- **Your task**
Each line that holds the word "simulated" counts once; report the total and nothing else.
** Begin **
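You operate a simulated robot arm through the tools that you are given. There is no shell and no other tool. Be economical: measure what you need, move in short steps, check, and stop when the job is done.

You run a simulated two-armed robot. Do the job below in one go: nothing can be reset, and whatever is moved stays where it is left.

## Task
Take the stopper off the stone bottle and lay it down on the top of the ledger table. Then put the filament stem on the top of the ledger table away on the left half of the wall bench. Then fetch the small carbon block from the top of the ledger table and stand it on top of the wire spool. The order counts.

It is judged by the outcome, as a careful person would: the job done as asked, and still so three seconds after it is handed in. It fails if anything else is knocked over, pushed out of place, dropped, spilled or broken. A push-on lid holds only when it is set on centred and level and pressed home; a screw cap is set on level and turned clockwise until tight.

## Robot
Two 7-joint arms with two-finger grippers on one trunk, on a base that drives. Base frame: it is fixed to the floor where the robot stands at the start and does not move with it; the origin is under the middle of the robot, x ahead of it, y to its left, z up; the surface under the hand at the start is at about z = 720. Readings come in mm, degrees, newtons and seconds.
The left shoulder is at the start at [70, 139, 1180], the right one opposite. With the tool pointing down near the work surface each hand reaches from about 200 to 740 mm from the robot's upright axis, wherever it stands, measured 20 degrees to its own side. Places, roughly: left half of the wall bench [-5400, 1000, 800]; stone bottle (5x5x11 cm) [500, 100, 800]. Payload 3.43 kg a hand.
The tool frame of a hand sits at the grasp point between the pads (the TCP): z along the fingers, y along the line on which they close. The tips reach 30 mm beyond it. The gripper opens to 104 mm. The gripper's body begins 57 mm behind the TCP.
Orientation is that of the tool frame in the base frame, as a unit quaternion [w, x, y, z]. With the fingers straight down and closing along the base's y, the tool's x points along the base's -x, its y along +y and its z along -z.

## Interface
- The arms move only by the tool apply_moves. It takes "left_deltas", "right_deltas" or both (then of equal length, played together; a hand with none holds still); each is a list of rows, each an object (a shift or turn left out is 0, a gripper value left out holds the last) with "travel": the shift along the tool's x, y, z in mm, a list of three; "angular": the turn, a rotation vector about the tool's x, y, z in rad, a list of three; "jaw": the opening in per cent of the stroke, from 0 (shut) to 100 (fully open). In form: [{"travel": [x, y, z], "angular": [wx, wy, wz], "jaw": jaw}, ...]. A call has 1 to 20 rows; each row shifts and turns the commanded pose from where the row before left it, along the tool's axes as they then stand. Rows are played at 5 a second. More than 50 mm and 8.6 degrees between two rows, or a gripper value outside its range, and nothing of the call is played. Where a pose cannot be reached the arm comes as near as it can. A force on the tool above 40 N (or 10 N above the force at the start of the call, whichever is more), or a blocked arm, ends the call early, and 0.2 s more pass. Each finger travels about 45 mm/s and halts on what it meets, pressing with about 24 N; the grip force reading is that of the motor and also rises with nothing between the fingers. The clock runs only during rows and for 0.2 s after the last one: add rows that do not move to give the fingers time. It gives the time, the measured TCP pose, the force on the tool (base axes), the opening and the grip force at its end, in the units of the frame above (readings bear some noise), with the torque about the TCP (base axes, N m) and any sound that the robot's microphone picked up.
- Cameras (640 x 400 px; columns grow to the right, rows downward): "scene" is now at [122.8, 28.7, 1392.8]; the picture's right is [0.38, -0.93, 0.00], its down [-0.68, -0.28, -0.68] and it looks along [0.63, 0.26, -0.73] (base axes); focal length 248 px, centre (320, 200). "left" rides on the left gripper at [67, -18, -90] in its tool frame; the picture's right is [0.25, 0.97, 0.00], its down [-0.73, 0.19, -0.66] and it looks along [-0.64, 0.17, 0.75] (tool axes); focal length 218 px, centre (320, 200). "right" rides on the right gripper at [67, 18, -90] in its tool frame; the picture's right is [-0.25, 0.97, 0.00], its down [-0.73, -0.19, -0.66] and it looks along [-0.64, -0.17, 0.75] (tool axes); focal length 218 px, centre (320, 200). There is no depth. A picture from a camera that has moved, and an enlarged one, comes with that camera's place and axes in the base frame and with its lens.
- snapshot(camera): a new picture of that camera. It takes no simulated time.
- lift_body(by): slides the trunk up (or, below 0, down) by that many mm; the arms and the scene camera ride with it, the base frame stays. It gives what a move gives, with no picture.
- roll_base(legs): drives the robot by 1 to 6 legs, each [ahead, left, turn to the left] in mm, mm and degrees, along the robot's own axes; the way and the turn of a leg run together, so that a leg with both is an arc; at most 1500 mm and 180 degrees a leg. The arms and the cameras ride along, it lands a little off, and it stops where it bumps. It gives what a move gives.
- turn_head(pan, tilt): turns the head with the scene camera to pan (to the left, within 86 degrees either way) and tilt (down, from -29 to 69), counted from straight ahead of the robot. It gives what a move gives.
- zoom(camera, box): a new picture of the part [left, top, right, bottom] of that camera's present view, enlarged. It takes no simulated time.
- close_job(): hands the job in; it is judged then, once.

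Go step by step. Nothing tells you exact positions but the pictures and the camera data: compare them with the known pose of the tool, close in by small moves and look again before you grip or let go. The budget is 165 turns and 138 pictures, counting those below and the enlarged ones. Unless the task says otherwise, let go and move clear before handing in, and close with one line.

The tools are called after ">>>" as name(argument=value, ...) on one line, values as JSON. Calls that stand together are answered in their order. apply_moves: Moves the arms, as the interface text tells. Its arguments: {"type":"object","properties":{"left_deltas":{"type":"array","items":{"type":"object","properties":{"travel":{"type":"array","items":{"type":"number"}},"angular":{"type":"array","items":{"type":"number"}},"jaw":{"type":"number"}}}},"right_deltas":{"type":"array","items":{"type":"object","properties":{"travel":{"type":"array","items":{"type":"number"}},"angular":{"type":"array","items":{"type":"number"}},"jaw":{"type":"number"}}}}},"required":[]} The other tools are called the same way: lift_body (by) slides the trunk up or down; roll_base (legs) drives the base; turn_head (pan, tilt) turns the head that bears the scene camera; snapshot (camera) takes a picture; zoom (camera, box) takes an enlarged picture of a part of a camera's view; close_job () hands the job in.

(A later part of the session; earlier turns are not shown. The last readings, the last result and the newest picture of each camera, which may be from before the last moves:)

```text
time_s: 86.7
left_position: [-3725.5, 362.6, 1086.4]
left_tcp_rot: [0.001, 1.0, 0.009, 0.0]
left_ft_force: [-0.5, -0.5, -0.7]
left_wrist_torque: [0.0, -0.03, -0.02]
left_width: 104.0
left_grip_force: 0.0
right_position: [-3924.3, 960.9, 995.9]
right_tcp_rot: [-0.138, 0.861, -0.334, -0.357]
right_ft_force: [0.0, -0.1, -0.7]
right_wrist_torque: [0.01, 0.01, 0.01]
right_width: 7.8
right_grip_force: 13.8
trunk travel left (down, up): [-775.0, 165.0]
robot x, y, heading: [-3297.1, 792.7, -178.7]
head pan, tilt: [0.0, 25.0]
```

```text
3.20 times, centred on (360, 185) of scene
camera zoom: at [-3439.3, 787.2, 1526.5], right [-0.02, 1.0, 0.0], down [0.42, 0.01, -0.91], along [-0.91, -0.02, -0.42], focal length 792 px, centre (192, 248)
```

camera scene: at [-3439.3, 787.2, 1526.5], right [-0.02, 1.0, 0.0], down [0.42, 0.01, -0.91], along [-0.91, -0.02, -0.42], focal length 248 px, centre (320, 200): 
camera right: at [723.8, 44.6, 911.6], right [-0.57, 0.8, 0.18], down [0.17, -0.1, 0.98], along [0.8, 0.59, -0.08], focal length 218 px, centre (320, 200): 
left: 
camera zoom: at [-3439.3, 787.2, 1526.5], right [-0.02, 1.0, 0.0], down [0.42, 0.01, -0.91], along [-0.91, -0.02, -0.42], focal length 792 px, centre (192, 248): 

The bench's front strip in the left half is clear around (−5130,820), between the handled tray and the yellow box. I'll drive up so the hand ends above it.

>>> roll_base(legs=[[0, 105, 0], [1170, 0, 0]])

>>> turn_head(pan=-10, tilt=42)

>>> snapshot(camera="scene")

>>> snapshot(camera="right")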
** End **
- **Written solution**
4